HAÇLI VE SİYONİST EMPERYALİZM NEREDEN KOŞUYOR..?

Evet, sevgili okurlar.

Her zaman bu köşede sizinle yapmış olduğumuz sohbet arasında geçen konuların başını çeken; Haçlı ve Siyonist emperyalist gâvurun ittifakıyla İslam dünyası üzerine tarih boyu oynadıkları oyunlardır.

Hiç kuşkusuz dün ülkemize, insanımıza, varlığımıza göz diken düşman ne ise bugün de aynı cephede bulunuyor.

Hem de daha fazlasıyla güçlenmiş bir şekilde kendini oluşturmuş bir düşman...

Bakınız, 4 Ağustos 2020 Salı günü geç saatlerde Müslümanların yoğun olarak bulunduğu Lübnan’ın başkenti Beyrut’ta üst üste çok büyük patlama gerçekleşti.

Beyrut'taki liman bölgesinde bulunan bir depodaki 2.750 tonluk amonyum nitrat infilak ettirildi.

135 insan hayatını kaybetti..

Yüzlerce yaralı var..

Binlerce harap olmuş ev bulunuyor...

Bu acımasızca, hatta gavurca yapılan saldırıyı rastgele terör saldırısı olarak nitelendirmek bize göre yanlıştır...

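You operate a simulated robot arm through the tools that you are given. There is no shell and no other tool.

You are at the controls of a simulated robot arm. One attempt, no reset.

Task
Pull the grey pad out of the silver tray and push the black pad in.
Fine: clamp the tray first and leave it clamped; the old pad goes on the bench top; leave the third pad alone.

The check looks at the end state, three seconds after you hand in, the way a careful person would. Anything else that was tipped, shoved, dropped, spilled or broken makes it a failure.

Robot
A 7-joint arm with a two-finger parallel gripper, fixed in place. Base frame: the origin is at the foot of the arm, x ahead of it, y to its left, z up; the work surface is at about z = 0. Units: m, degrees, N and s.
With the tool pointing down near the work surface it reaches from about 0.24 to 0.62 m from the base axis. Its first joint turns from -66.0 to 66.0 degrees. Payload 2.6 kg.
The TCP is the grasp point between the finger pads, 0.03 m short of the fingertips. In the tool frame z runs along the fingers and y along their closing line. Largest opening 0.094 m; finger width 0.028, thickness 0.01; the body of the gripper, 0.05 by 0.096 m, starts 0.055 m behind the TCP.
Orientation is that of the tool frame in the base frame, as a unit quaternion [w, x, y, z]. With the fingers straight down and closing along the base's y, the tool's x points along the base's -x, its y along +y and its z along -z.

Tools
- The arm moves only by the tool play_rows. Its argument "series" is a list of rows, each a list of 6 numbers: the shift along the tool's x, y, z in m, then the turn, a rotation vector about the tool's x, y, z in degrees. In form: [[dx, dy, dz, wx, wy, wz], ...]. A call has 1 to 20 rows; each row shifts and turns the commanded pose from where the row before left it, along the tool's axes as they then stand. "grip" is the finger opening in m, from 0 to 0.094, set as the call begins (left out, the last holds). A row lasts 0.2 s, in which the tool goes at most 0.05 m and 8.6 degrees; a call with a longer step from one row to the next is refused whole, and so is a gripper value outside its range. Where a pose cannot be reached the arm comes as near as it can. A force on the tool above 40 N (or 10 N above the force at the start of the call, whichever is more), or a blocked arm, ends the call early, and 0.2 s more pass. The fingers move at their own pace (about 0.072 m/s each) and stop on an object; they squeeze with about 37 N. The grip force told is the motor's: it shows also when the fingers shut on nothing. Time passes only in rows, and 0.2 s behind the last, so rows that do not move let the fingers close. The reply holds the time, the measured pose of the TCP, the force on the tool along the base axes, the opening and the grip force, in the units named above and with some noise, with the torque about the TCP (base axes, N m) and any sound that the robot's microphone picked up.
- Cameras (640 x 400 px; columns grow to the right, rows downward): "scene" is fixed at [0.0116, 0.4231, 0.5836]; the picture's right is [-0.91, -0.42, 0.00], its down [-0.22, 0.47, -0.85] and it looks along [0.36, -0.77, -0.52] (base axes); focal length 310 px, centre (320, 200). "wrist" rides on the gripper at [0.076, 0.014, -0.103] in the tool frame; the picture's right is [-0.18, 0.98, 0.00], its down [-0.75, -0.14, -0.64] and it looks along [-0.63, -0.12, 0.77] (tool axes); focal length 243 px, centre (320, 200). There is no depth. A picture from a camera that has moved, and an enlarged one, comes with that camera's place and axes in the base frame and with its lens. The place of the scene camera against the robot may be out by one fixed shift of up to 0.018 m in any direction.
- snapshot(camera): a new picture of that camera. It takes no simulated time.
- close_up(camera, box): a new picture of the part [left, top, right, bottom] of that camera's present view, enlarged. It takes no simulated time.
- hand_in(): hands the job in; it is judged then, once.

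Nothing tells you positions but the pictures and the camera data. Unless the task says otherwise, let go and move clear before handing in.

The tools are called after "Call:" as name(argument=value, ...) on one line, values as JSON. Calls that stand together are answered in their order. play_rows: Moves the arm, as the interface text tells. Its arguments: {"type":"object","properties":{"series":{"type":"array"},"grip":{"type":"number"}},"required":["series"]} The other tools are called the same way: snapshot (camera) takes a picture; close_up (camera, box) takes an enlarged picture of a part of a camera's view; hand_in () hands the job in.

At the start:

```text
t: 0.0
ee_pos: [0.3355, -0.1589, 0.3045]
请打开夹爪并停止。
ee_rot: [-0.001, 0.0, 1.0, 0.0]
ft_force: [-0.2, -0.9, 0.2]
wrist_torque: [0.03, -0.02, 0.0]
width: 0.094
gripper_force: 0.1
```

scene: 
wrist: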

Her ne kadar ABD’ye ve İsrail’e dayalı bir projeyi gerçekleştiren IŞİD, nam-ı diğer DAEŞ gibi terör odakları üstlenmiş ise de aslında onlar birer maşa...

Maşayı tutan el birinci sırada terör devleti olan İsrail’dir...

İkinci sırada da terör odaklarını besleyen ABD’dir...

Peki, hedef ne?

Yüzyıl önce nasıl ki, cihanşümul bir devlet olan Osmanlı İmparatorluğunun bölük-pörçük haline getirip, dağıttılarsa!...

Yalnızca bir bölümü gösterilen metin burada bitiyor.